The television programme that has been playing on Saturday nights recently must have had a few young people very excited initially, as it seemed to be offering advice on growing marijuana and opium poppies.
They were to be disappointed, although I guess a few will have stayed and watched James Wong presenting Grow your Own Drugs anyway, and may have learnt something about the value of gardening and the place many garden plants have in the medicine industry.
The programme has probably come at a good time, as many young New Zealanders are having their first taste of home gardening. A combination of economic belt tightening and a hankering for a more natural way of food production has seen many installing their first vegetable gardens. Some will be also looking at more natural health remedies too.
It is claimed that 60% of the world’s population rely on medicinal herbs for their medicines. In New Zealand nearly one-quarter of all prescriptions contain plant-based active ingredients - aspirin is derived from willow and meadowsweet, for example, and you are gargling with thymol (the active component of thyme) every time you open that Listerine bottle. Even the common heart medicine digitalis originally came from the wild foxglove.
On a personal level, I am perfectly happy to use take whatever my doctor prescribes for me, but there are plenty of herbal remedies for those minor ailments that do not really call for a visit down to the medical centre.
Perhaps one of the most fashionable of these medicinal herds is Aloe vera.
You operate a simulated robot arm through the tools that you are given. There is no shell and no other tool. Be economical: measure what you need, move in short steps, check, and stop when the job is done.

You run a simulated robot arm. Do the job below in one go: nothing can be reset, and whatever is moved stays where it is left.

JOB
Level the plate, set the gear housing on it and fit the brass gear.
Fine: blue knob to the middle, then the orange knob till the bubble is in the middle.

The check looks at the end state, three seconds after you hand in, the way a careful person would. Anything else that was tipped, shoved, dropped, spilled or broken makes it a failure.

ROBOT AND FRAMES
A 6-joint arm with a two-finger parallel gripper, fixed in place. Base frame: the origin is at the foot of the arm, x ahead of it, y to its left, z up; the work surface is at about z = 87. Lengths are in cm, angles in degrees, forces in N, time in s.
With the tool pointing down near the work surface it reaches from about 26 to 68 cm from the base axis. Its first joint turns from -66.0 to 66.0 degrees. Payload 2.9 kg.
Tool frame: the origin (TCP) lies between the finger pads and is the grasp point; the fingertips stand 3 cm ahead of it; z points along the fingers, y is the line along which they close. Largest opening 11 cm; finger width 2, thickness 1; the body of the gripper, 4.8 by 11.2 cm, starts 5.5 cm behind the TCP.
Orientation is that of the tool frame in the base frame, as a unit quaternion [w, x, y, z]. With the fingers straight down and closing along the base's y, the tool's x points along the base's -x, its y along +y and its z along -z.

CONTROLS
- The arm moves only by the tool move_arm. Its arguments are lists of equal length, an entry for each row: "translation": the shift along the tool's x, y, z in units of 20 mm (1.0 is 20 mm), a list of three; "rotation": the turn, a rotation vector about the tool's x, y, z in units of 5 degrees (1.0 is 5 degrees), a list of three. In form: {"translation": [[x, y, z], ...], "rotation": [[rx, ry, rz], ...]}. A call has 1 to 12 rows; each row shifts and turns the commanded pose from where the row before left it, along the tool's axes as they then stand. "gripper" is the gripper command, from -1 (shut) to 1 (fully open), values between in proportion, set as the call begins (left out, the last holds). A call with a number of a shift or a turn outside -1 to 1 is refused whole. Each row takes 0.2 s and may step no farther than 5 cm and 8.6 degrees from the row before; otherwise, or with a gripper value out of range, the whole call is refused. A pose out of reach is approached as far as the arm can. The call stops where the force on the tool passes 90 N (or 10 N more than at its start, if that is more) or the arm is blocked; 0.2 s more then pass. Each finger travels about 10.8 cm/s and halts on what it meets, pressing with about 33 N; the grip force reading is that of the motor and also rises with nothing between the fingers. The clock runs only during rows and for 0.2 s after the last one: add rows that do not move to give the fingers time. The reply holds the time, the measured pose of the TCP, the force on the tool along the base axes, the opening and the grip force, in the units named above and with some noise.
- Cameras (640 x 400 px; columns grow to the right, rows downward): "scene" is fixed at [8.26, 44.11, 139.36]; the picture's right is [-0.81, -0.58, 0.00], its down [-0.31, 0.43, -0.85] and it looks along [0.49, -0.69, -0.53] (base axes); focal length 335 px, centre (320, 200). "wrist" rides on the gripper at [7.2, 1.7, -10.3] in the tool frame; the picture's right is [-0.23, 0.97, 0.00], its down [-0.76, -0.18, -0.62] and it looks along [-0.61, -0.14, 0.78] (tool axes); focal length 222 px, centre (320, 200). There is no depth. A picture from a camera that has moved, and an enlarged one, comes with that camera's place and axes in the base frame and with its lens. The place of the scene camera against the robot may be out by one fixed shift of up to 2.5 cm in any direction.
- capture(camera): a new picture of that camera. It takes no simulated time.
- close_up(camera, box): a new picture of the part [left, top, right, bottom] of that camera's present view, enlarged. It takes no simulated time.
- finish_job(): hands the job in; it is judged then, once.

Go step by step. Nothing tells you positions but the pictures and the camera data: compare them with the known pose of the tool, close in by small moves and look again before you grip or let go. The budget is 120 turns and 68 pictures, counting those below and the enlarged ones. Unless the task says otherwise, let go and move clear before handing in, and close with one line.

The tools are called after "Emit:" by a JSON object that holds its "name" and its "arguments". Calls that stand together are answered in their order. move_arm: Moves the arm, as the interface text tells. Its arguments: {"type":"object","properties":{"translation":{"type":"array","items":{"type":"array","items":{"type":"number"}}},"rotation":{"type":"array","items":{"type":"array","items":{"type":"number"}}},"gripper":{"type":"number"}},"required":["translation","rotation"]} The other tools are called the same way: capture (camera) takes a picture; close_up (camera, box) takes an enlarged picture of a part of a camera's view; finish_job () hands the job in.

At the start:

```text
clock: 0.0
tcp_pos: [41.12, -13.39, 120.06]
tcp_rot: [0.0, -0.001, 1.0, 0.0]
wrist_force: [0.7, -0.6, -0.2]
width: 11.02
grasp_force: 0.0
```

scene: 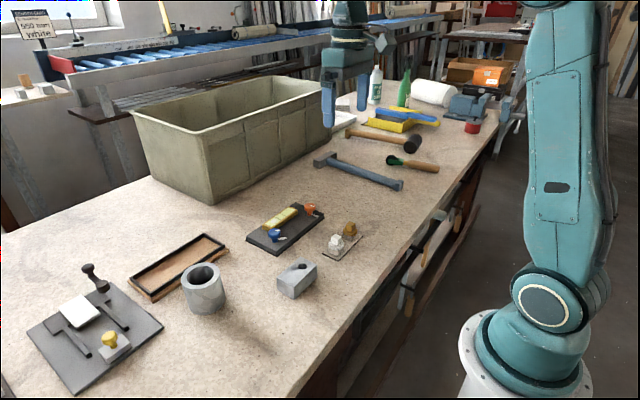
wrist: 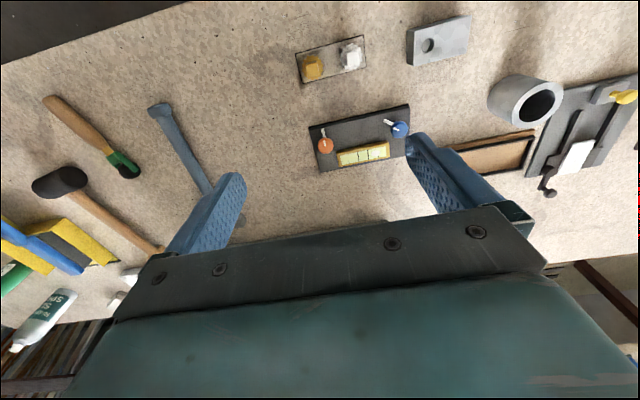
This is one species in a large family of succulent plants, whose more decorative members are very much in fashion in the warmer parts of the country. They mainly have stately architectural leaves, arranged in rosette form and armed with bards, set off by dramatic candelabras of flowers.
Aloe vera, which is more restrained than many of its kin, is known as the burn-and-bandage plant. Its gel-like sap helps to regenerate skin tissue in cases of minor burns, scrapes, wounds, and sunburn, and then dries into a natural bandage. This one is not totally hardy and is often grown as a pot plant, but can easily be cultivated in a warm frost-free spot outside. The dried gel is said to work as an oral laxative, but I am never going to try that!
If you have got yourself successfully bandaged with the Aloe, but you are finding it hard to relax, a dose of chamomile may be just what you need. The best form is the annual species Matricaria chamomilla which makes a delightful apple-scented tea that is said to help calm anxiety, soothe insomnia, and treat minor digestive upsets. The leaves have been used as a poultice to encourage wound healing as well.
This is very easy to grow. It likes sandy soil and partial shade and as it loves to reseed itself in happy situations, sit will soon be happily ensconced in your garden.